Without altering anything, output the material below. Each line that is not empty gets a number of its own, and empty lines are dropped.
★ ★ ★ ★ ★ ★ ★
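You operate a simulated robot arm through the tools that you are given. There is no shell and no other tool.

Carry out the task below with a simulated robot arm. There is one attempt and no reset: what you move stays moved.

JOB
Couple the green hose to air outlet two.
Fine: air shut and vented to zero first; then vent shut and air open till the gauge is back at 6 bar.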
★ ★ ★ ★ ★ ★ ★
▸ **TASK SOLUTION**
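1. You operate a simulated robot arm through the tools that you are given. There is no shell and no other tool.
2. Carry out the task below with a simulated robot arm. There is one attempt and no reset: what you move stays moved.
3. JOB
4. Couple the green hose to air outlet two.
5. Fine: air shut and vented to zero first; then vent shut and air open till the gauge is back at 6 bar.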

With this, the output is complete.